-- start --
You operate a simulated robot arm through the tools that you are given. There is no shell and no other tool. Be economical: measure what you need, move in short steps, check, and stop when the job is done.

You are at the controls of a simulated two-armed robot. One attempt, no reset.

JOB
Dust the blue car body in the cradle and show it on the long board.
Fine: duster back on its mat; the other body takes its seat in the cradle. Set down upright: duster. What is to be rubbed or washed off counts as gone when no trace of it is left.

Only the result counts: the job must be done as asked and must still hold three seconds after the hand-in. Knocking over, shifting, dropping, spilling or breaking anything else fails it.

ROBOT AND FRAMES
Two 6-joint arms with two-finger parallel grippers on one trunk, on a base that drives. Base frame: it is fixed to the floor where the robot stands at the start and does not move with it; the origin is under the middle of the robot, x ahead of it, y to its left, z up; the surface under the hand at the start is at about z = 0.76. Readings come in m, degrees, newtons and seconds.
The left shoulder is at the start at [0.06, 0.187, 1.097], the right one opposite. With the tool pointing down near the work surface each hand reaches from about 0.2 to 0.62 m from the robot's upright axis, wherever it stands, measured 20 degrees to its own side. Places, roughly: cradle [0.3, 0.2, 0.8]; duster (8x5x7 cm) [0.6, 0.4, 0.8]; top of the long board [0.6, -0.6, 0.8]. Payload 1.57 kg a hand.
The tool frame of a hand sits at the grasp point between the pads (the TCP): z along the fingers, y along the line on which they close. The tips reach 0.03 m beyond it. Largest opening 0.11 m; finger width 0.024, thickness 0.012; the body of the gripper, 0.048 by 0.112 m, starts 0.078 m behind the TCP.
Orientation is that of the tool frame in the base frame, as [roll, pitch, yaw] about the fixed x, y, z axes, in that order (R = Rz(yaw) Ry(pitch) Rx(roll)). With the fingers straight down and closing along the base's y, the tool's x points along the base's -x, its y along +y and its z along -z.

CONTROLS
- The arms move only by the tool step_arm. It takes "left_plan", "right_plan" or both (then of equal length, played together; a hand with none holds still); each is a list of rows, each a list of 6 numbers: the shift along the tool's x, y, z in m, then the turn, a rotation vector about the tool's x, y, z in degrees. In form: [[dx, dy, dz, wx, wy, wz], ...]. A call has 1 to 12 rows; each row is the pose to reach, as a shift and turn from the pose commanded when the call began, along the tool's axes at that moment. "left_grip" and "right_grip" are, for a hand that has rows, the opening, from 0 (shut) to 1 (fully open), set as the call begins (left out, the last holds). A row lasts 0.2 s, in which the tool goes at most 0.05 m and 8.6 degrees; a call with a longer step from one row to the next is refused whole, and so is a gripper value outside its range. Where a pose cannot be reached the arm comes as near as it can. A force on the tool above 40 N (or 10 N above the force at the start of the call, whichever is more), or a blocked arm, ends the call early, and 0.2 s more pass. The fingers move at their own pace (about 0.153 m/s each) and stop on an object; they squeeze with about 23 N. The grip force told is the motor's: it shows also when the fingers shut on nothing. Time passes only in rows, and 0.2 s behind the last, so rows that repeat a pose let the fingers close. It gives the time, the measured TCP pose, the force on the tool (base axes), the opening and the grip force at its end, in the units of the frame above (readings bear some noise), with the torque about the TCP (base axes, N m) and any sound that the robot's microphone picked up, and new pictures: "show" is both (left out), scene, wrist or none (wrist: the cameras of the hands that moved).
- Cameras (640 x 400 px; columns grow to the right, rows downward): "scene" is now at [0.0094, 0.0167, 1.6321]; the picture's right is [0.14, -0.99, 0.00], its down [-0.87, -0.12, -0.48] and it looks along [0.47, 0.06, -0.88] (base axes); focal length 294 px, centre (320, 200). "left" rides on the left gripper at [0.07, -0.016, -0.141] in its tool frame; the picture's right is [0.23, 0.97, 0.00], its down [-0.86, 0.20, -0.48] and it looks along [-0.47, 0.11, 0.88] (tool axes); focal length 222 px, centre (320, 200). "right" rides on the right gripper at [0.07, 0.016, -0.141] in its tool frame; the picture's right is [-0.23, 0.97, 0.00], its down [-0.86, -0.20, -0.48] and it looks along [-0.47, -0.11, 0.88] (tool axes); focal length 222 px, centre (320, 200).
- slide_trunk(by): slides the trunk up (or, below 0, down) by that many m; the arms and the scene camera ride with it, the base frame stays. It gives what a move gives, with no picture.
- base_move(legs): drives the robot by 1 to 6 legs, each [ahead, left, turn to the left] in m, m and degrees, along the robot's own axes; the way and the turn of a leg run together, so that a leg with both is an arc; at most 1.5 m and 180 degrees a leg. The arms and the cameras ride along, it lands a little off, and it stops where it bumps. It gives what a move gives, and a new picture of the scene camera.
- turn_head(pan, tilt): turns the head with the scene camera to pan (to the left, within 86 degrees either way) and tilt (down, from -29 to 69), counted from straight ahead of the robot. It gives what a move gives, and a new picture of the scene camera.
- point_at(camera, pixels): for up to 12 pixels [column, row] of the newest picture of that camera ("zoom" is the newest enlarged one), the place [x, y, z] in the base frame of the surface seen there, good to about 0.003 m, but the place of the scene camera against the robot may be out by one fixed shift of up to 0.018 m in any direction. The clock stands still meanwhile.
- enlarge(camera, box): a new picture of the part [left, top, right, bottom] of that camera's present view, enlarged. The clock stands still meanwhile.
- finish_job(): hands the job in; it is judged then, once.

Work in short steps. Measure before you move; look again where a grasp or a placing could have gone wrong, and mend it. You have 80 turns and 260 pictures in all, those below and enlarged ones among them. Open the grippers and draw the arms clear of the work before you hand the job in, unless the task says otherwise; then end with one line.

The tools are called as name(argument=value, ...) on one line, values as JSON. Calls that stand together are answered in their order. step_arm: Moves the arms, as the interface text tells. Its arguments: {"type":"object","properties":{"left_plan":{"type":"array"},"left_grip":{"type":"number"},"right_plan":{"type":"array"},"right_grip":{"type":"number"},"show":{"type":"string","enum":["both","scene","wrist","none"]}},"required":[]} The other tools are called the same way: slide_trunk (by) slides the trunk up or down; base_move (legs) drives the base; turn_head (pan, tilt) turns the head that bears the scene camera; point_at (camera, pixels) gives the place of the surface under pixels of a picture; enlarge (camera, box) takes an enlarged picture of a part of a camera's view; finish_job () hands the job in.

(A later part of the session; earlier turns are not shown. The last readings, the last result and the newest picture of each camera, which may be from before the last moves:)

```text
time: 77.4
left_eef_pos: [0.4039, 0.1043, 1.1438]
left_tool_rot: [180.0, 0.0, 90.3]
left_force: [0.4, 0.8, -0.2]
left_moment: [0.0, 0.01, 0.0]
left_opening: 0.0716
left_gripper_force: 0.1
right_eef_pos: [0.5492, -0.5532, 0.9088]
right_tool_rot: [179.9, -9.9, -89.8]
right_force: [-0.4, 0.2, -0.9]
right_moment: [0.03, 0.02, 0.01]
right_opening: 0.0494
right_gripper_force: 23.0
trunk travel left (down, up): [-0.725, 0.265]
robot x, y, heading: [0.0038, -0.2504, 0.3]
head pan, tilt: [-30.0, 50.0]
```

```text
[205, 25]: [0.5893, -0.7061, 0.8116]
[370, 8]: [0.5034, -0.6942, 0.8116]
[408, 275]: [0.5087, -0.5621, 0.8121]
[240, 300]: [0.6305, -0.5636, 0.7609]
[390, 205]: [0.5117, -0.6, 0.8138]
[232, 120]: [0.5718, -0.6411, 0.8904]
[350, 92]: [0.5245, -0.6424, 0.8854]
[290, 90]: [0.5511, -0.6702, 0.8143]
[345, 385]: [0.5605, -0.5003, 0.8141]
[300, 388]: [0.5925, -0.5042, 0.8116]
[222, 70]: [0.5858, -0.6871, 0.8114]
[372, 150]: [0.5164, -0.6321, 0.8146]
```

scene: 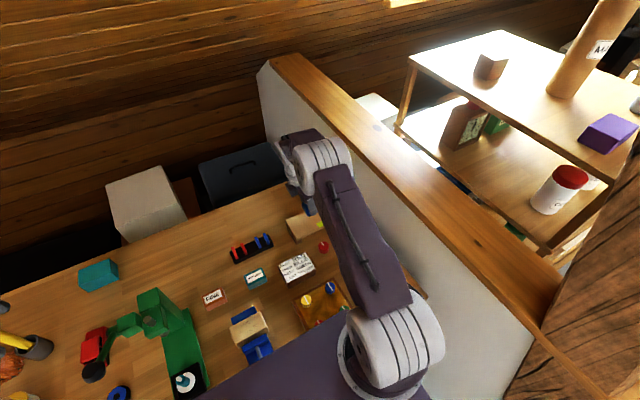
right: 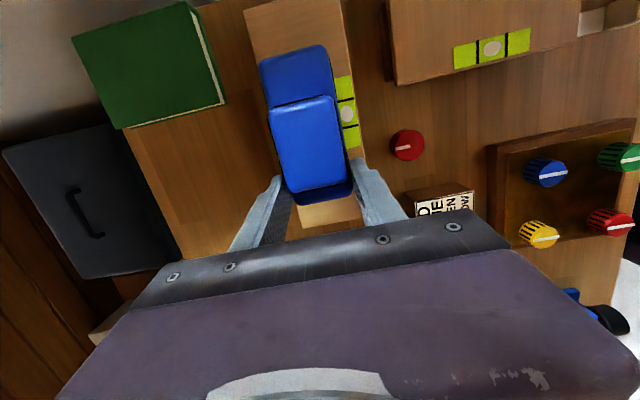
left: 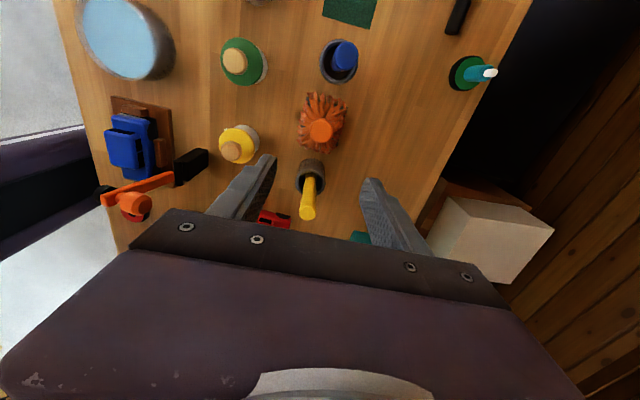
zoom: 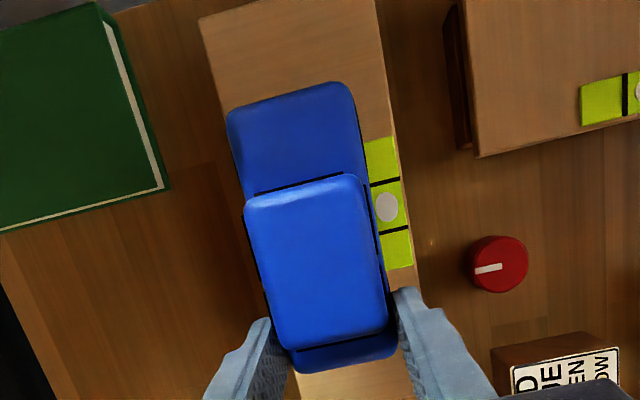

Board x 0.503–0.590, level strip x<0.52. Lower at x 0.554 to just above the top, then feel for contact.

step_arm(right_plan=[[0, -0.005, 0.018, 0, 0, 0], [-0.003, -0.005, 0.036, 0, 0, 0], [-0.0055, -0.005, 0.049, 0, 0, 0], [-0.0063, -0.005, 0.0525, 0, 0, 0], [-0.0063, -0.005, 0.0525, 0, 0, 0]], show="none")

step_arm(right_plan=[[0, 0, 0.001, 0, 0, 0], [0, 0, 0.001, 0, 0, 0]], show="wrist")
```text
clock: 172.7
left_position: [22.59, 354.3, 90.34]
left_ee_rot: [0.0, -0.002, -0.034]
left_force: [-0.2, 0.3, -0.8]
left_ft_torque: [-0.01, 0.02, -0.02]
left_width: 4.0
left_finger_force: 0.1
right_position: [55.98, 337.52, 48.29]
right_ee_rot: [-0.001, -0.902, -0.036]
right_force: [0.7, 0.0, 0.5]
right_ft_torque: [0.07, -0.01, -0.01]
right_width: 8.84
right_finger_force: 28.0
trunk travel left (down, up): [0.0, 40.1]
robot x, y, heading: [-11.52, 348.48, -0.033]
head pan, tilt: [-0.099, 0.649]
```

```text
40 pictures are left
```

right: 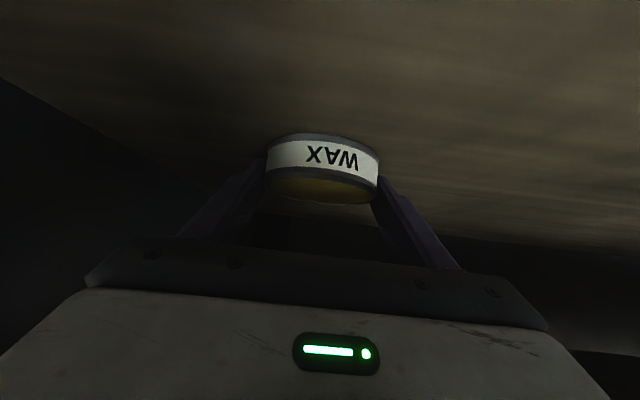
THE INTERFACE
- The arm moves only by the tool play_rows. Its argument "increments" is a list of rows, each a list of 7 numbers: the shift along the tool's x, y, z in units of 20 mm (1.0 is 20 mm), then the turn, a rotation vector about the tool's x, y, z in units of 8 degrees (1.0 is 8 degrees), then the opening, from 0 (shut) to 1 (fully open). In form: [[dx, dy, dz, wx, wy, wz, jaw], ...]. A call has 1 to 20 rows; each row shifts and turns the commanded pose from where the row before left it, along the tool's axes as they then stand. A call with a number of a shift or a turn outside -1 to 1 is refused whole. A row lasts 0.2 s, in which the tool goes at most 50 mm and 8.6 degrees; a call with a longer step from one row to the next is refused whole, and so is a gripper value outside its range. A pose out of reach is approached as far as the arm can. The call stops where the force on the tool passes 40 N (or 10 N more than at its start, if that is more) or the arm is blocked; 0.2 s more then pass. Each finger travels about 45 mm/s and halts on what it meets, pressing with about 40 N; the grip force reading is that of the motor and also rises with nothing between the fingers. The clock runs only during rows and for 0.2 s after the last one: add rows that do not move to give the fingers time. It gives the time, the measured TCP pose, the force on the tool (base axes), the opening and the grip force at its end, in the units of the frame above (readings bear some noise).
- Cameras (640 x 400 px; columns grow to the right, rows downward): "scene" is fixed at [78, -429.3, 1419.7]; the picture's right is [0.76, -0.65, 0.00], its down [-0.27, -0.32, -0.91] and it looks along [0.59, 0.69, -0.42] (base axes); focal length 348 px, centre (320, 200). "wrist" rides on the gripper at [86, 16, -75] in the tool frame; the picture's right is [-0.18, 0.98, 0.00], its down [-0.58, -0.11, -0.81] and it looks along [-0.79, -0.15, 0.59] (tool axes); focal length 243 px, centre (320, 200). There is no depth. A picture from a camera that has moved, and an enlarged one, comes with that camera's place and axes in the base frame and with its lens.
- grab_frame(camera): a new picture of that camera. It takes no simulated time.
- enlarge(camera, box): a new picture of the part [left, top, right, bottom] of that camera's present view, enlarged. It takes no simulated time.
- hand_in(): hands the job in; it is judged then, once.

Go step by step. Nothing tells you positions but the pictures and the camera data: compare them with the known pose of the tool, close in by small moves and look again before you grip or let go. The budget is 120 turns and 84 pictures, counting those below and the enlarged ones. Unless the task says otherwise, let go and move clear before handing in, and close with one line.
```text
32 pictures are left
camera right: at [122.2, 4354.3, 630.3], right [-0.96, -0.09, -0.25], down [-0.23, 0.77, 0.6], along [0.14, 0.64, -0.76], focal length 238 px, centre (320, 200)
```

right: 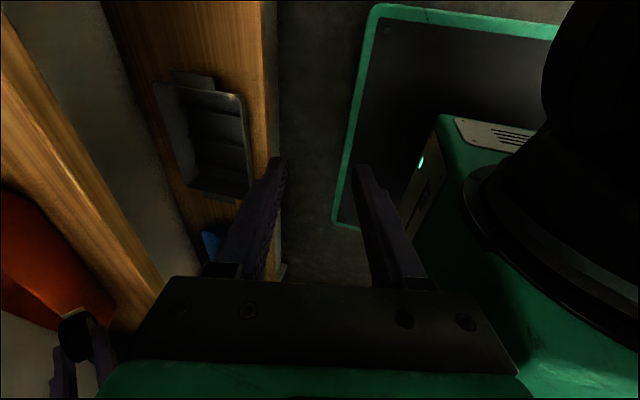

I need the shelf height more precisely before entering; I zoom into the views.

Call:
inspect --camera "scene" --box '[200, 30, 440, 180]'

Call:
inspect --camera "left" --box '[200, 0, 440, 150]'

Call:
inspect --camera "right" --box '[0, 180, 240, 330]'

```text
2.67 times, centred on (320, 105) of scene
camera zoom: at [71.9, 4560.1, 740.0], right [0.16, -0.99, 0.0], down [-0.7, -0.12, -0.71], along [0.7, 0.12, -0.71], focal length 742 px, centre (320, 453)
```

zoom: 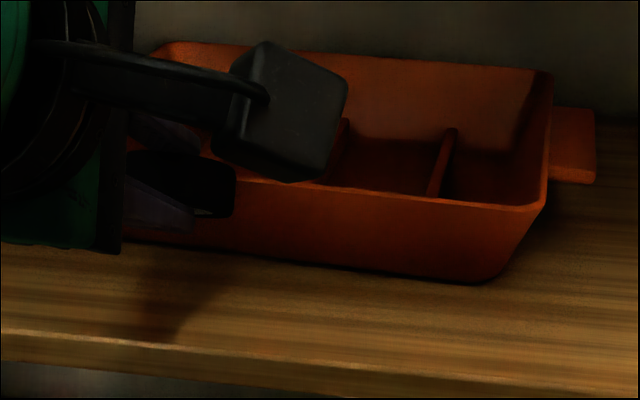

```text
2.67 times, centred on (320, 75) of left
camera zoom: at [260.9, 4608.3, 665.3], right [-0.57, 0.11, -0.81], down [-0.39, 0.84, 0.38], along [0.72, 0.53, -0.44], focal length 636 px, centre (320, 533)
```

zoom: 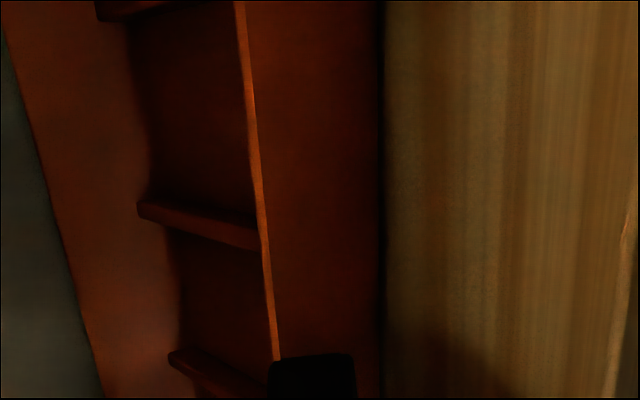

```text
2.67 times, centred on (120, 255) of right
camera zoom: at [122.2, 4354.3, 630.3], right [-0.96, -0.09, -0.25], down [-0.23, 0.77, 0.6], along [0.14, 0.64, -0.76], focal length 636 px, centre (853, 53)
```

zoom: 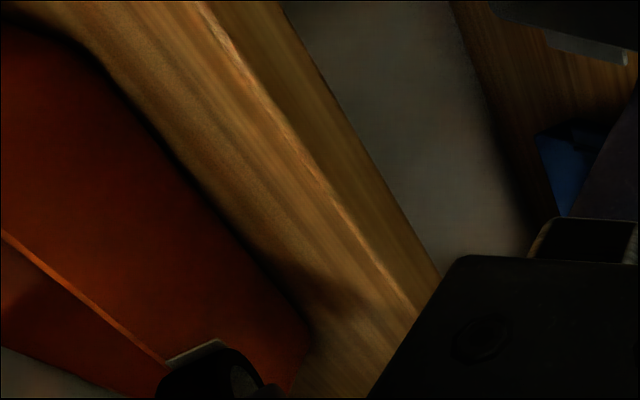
-- end --
Scan the material above. Copy each line where "bottom" occurs.

● **WRITTEN RESPONSE**
- enlarge(camera, box): a new picture of the part [left, top, right, bottom] of that camera's present view, enlarged. The clock stands still meanwhile.
- enlarge(camera, box): a new picture of the part [left, top, right, bottom] of that camera's present view, enlarged. It takes no simulated time.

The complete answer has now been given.